“From the beginning of the 1940s through 1964 . . . the richer the United States got, the greater the proportion of its wealth that was given to philanthropy. Then, suddenly, sometime during 1964–65, in the middle of an economic boom, this consistent trend was reversed. The proportion of wealth being given away began to fall even though wealth continued to increase. “This new and disturbing trend continued through the rest of the 1960s, throughout the 1970s.”
Why did this happen? “Why donate $500 of your money . . . to a local [charity] when there is a bureaucracy in your city spending $20 million on the same thing? Why give up an evening a week . . . to do something for which the city has a full-time paid staff of several hundred people?”

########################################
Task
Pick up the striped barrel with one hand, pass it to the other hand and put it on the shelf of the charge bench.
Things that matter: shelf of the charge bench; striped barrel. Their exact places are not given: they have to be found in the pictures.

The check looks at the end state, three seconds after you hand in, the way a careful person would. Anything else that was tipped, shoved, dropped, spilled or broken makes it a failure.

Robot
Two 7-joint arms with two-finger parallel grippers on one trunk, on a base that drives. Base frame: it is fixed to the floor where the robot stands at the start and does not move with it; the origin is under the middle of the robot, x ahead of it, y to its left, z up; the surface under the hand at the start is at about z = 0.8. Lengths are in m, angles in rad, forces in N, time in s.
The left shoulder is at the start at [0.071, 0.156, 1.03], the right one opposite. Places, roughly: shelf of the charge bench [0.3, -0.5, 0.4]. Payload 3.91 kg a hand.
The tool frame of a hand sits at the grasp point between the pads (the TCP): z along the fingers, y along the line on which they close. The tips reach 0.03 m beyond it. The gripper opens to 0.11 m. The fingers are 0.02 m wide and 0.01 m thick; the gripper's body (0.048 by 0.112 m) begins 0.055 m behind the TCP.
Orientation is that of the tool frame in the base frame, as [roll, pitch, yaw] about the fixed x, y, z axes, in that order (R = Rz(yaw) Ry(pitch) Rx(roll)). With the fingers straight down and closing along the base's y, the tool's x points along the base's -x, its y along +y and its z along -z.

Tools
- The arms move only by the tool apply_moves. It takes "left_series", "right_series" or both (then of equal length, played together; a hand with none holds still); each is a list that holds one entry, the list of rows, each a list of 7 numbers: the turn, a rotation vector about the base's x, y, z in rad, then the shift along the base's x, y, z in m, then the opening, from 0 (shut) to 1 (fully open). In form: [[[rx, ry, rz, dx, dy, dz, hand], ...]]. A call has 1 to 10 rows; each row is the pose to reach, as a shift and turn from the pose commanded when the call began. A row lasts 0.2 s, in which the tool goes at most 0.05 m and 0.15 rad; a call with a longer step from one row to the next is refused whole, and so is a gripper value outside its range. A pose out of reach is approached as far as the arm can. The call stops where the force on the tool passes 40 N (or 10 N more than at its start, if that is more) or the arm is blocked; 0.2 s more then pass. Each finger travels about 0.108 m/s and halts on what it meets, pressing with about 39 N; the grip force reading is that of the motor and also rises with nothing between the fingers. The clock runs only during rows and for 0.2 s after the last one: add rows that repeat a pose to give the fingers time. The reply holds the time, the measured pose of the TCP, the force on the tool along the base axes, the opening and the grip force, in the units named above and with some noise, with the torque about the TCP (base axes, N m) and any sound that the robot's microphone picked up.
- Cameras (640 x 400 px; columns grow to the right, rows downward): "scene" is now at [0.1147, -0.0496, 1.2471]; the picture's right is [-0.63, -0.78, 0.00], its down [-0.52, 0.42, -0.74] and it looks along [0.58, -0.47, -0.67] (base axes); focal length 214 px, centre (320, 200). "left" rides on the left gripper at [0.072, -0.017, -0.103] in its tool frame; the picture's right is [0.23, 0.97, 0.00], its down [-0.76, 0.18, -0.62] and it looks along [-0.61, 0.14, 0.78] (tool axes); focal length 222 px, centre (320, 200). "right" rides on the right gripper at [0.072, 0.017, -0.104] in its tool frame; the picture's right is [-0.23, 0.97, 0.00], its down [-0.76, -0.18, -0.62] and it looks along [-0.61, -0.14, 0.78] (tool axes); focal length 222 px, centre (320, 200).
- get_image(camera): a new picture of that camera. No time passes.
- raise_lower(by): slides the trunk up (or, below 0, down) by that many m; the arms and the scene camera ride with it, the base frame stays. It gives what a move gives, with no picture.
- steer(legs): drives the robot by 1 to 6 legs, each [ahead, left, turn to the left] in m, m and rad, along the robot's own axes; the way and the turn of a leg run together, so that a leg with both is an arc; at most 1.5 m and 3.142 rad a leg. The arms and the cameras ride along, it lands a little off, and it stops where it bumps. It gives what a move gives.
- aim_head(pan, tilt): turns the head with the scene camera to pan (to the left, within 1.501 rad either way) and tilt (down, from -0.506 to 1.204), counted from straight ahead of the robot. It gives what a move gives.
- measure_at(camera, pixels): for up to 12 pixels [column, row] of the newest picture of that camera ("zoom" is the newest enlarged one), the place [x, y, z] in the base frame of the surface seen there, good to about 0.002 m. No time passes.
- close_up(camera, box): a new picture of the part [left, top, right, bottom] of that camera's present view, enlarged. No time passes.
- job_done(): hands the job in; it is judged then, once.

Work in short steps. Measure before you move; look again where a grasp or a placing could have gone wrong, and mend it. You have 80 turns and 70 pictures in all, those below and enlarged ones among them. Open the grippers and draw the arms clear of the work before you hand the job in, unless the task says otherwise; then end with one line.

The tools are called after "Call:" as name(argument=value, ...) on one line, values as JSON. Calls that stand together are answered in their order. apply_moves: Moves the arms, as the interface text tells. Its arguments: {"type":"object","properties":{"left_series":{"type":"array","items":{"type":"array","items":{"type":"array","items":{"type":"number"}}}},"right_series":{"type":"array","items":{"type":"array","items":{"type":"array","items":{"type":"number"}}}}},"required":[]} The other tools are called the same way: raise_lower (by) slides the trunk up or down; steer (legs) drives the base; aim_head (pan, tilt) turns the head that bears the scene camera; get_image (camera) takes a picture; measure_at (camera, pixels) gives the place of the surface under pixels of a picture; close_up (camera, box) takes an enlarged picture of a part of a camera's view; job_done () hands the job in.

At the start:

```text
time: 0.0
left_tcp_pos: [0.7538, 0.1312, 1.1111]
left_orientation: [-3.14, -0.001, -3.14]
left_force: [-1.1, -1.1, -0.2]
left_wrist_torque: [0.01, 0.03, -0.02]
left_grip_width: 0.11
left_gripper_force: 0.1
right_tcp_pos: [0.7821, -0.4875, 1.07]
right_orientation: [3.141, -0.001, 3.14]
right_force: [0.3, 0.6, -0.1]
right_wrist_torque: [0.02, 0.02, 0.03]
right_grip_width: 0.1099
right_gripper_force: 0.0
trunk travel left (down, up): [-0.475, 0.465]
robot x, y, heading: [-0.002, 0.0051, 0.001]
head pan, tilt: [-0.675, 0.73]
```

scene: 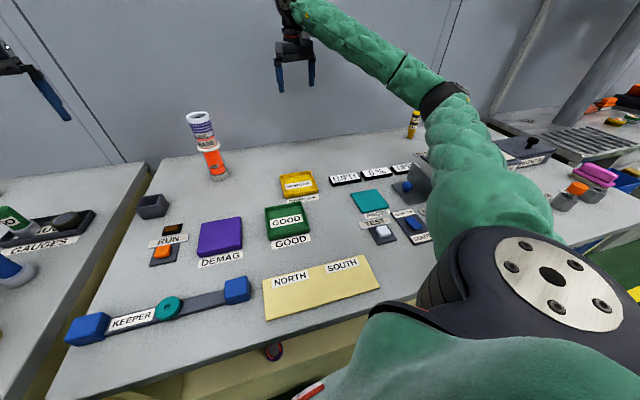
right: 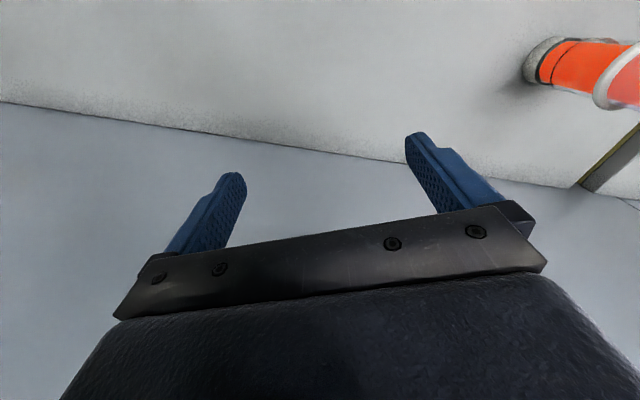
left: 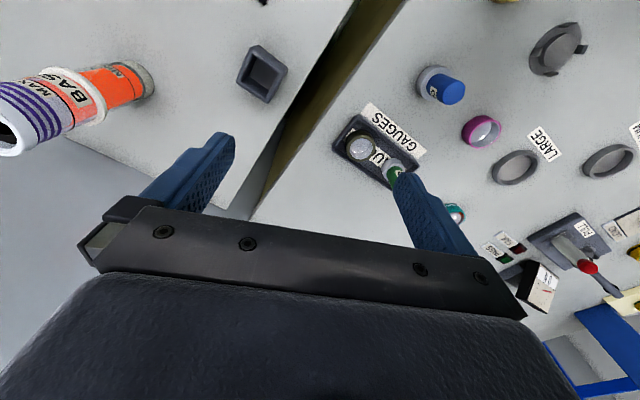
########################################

— Charles Murray, “In Pursuit: Of Happiness and Good Government”
“Not only did individuals become less involved in charity, but local charitable institutions effectively had their functions taken away. Take away the charitable functions of these institutions, churches, clubs, and whatnot, said Murray, and “you take away the community” itself. The welfare state has done a very good job of destroying voluntary neighborhood and community efforts to help the poor, rendering many low-income families dependent on government handouts not for a short while but for generations, as an entitlement, a reward for having children out of wedlock and without a job.”
Excerpt From: Thomas DiLorenzo. “The Problem with Socialism.” iBooks.